### Short problem
What does the page say from "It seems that" through "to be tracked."? Give the exact wording.

### Rows
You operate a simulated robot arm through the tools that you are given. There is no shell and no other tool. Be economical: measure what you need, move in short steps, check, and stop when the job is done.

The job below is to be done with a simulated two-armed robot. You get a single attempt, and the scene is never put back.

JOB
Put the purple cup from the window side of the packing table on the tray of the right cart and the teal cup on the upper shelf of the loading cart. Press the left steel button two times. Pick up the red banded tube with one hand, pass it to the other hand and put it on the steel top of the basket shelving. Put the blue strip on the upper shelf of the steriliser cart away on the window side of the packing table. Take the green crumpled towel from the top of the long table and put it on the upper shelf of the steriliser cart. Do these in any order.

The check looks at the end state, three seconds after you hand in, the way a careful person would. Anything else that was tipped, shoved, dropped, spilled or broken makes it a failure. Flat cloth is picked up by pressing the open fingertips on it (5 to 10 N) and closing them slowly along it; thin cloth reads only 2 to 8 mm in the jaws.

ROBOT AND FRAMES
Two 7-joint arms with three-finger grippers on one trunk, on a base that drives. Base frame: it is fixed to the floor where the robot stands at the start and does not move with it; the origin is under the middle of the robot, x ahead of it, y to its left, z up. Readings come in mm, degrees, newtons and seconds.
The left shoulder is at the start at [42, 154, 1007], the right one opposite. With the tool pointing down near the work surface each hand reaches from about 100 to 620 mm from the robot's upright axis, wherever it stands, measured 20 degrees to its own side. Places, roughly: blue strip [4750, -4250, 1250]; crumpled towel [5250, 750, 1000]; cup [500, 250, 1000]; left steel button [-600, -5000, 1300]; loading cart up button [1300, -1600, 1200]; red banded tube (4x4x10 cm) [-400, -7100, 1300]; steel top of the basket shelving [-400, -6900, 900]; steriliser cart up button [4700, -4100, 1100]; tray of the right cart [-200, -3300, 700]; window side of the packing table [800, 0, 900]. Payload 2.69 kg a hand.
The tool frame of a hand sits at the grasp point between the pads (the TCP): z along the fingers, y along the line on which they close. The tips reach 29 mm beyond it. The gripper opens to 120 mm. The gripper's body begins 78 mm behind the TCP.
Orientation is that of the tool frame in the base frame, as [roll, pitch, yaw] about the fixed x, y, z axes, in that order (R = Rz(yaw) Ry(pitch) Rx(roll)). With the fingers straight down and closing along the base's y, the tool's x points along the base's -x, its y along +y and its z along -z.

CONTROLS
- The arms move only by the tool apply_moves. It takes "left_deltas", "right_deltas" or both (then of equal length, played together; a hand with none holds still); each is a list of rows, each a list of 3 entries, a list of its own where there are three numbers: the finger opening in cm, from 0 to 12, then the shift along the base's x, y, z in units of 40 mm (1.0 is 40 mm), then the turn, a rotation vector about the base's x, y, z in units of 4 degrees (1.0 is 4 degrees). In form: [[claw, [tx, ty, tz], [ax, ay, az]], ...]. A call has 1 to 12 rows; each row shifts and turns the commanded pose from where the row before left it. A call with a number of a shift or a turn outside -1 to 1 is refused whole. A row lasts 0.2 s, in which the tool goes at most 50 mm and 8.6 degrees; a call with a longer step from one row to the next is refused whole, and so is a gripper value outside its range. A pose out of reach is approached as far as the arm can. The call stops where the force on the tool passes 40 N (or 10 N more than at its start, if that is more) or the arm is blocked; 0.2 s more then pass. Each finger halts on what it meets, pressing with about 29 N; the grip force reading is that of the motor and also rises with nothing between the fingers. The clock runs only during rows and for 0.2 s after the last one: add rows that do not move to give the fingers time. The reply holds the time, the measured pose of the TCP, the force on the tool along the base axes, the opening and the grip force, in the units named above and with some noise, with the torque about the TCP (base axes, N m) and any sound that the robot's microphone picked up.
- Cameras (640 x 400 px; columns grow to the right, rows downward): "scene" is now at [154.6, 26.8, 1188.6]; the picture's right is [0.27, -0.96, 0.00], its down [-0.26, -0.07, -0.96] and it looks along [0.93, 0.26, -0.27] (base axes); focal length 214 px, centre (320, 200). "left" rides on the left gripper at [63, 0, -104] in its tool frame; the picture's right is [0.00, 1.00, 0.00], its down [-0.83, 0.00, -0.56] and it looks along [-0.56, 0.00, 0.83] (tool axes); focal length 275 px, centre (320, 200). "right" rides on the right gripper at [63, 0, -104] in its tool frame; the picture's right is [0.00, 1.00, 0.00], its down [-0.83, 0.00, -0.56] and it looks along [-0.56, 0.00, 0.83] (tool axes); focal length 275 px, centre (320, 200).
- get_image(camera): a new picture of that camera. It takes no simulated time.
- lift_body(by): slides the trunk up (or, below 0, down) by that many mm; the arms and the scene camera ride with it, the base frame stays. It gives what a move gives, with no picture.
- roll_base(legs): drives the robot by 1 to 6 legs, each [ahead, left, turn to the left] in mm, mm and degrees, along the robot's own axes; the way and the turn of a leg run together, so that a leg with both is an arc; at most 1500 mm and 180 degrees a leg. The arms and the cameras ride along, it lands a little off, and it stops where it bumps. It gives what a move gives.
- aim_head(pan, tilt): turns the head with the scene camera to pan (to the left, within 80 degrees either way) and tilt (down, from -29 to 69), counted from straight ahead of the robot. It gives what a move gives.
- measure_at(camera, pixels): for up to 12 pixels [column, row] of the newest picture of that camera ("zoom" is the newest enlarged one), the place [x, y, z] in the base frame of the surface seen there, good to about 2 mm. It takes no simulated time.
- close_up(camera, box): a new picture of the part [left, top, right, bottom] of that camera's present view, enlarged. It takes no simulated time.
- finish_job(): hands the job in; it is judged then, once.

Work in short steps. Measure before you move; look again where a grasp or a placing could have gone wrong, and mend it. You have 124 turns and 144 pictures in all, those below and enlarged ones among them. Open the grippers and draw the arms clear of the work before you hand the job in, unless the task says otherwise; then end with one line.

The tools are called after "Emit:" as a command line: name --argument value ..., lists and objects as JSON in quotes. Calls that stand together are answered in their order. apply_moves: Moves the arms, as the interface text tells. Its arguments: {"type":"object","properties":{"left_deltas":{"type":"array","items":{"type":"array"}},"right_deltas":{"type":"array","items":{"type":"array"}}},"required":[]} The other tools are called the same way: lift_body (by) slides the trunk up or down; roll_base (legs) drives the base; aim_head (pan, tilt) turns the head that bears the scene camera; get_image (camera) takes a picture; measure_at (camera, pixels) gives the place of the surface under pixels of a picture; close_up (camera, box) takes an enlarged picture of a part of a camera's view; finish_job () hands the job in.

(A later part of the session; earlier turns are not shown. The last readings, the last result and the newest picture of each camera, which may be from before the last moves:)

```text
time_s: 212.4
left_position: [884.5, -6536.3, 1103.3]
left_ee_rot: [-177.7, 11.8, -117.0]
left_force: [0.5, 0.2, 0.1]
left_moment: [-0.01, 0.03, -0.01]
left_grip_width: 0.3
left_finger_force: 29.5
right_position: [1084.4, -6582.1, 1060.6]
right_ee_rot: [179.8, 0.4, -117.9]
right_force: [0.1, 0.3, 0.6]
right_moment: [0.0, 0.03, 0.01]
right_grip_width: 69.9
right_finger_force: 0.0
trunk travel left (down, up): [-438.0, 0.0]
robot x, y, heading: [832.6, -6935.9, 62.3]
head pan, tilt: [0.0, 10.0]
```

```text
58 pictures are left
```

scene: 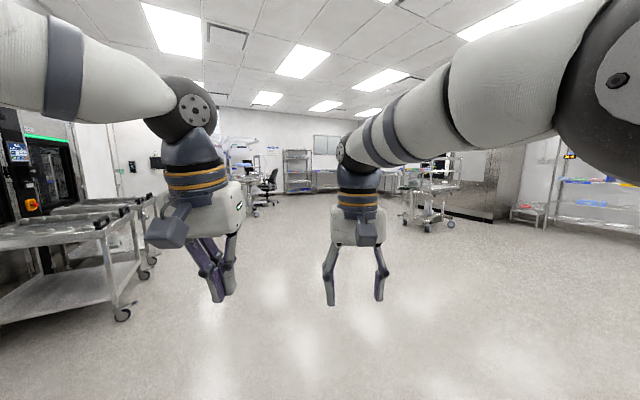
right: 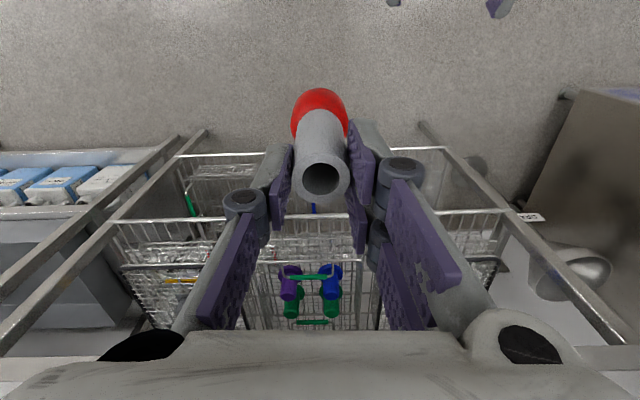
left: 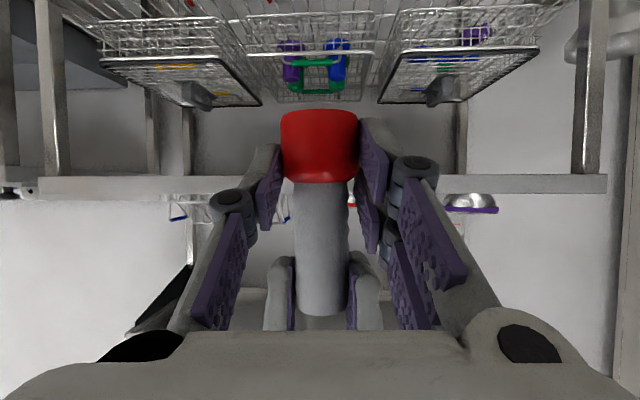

...

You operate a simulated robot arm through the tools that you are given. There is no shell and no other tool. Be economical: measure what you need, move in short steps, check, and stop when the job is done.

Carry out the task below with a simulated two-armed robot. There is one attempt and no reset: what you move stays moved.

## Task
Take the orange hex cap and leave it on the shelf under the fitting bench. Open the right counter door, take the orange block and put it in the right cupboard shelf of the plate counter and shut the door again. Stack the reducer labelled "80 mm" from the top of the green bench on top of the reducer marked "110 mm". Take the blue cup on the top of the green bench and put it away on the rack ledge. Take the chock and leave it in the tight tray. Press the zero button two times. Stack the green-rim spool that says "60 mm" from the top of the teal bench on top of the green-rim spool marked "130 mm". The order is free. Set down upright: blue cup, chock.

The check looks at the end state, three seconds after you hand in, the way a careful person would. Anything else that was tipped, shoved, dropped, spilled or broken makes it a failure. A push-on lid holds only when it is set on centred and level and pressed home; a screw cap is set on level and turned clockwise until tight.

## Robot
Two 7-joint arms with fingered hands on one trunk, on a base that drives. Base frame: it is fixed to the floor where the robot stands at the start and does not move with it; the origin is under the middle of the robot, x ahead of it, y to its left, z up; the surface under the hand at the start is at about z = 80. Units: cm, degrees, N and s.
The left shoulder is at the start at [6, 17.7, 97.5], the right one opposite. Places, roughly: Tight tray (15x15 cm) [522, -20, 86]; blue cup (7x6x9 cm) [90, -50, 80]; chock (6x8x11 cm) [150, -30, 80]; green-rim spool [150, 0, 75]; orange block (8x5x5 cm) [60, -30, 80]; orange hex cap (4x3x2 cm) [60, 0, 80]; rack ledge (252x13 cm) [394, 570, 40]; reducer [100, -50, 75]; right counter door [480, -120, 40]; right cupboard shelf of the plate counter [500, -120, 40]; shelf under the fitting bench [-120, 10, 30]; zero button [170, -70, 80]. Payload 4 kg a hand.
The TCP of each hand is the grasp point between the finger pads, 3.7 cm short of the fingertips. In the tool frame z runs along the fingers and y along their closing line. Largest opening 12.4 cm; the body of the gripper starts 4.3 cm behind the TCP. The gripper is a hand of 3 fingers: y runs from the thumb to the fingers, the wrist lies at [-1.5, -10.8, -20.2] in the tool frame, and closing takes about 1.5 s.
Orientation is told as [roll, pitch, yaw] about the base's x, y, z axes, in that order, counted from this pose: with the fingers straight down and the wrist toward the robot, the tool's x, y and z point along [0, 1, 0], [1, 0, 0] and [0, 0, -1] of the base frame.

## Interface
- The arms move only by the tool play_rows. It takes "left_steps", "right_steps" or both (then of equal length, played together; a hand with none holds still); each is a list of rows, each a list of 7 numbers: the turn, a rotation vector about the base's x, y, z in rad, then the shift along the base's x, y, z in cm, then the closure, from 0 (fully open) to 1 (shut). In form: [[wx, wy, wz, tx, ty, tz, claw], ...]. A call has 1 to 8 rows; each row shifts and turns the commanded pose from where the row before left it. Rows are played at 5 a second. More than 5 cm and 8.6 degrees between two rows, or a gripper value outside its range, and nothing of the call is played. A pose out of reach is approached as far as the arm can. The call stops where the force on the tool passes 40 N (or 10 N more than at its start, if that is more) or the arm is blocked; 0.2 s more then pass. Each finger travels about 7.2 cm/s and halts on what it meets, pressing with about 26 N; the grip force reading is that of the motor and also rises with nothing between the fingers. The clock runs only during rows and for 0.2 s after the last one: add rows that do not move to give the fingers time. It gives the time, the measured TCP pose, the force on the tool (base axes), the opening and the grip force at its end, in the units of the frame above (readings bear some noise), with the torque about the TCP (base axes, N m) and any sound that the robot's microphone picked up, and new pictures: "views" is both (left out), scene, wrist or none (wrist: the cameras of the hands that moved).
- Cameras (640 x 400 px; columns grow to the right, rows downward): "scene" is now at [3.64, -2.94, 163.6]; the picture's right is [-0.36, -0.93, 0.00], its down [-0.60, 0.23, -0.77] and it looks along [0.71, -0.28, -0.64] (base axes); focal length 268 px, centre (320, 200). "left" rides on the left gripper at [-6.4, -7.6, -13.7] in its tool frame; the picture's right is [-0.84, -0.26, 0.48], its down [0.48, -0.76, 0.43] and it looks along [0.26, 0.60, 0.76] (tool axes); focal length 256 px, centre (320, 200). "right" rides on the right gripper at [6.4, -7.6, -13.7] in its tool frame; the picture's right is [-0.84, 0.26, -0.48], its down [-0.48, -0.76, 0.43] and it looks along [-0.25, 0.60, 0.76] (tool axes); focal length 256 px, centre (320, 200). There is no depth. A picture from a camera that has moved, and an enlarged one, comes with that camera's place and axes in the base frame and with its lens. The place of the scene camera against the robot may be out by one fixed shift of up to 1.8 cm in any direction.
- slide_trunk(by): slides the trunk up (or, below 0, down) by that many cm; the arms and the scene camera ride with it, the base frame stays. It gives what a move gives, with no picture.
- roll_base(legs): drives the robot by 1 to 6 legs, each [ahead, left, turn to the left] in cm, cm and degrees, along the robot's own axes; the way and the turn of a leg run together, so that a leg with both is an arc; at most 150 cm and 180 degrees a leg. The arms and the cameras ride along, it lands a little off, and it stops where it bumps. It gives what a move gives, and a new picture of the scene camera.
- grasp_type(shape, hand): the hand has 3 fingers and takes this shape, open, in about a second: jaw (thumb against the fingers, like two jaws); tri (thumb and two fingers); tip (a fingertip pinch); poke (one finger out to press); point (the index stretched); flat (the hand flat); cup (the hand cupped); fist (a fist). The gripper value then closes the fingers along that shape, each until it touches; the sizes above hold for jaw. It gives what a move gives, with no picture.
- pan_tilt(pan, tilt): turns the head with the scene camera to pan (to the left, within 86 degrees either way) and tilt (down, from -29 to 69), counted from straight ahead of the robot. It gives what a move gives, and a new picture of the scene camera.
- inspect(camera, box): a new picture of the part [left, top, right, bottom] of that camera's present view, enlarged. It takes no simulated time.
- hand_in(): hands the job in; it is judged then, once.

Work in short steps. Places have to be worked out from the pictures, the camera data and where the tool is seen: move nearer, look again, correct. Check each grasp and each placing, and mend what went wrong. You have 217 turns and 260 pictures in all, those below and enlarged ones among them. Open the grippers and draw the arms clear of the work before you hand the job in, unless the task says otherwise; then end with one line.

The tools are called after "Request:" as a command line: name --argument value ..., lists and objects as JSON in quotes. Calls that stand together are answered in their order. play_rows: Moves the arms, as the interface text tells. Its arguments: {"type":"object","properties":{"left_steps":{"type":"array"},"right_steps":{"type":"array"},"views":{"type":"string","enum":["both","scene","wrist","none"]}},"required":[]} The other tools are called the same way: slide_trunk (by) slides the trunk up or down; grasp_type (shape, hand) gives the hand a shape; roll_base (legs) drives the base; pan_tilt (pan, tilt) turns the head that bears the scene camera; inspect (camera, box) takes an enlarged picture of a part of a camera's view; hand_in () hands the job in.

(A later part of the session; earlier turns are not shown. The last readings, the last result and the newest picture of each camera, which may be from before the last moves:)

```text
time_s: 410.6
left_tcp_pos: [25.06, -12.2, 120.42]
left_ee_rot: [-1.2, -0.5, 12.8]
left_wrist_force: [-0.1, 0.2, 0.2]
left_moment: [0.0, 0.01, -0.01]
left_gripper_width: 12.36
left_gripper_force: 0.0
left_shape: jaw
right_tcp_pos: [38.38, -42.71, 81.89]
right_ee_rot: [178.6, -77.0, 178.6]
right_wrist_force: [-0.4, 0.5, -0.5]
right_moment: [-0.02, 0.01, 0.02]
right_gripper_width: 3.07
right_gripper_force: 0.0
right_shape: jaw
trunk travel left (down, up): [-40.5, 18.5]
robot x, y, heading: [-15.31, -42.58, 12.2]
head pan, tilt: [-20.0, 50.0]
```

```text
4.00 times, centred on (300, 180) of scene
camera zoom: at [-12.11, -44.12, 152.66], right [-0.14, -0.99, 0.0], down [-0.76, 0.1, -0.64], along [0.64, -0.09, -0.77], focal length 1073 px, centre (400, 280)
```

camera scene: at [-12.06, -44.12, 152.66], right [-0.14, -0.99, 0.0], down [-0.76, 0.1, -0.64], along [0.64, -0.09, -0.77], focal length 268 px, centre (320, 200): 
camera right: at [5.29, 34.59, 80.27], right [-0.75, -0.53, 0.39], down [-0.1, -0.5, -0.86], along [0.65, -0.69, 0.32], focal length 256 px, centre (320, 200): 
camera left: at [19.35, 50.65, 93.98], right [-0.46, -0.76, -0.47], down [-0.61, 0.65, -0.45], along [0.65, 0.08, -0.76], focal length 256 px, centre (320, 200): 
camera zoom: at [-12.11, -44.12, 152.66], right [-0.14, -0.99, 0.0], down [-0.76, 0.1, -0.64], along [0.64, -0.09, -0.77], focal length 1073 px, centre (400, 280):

...

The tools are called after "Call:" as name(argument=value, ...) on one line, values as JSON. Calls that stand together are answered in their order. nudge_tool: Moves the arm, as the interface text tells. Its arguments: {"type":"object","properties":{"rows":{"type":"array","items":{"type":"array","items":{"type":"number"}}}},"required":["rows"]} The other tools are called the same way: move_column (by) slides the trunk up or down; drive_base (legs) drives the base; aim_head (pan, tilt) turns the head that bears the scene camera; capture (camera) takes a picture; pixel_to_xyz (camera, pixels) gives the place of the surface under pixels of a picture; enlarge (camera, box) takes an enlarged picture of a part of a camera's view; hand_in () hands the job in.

### Page
It seems that Microsoft and Google have caved to government demands for “Kill Switches” in their phones. For those of you that might wonder what a Kill Switch is, it is an embedded mechanism that can render a phone inoperable from a remote location. Through the use of simple commands you can shut down the ability to make calls, receive data etc. and in some cases these switches would automatically turn on location features to allow the phones to be tracked.

Many law makers have pushed for these on the ground that they will somehow magically reduce phone theft and are even citing new “reports” that claim to show that they do. This is despite the fact that other measures like this for vehicles (Low Jack, OnStar) have not made a significant impact in theft. Still they continue to push for this to be a required feature as if it will save the world.

In most cases the law makers pushing for this actually believe it will help. Sadly they are unaware of the consequences of putting something like this inside of a communication device. They are also ignoring how easily this type of system can be abused or even hijacked. To see this all they would have to do is ask the Satellite companies how often they have had to replace legitimate customer’s cards or boxes when they performed their sweeps looking for pirated cards and emulator boxes.

Having worked as a contracted forensic data specialist for one of the leading satellite providers I know that this was a common problem and their fight against the pirates was a long and costly one. I also can remember having my own card(s) replaced on multiple occasion during big cable events simply because I got accidentally caught up in a sweep.

### Result for this task
It seems that Microsoft and Google have caved to government demands for “Kill Switches” in their phones. For those of you that might wonder what a Kill Switch is, it is an embedded mechanism that can render a phone inoperable from a remote location. Through the use of simple commands you can shut down the ability to make calls, receive data etc. and in some cases these switches would automatically turn on location features to allow the phones to be tracked.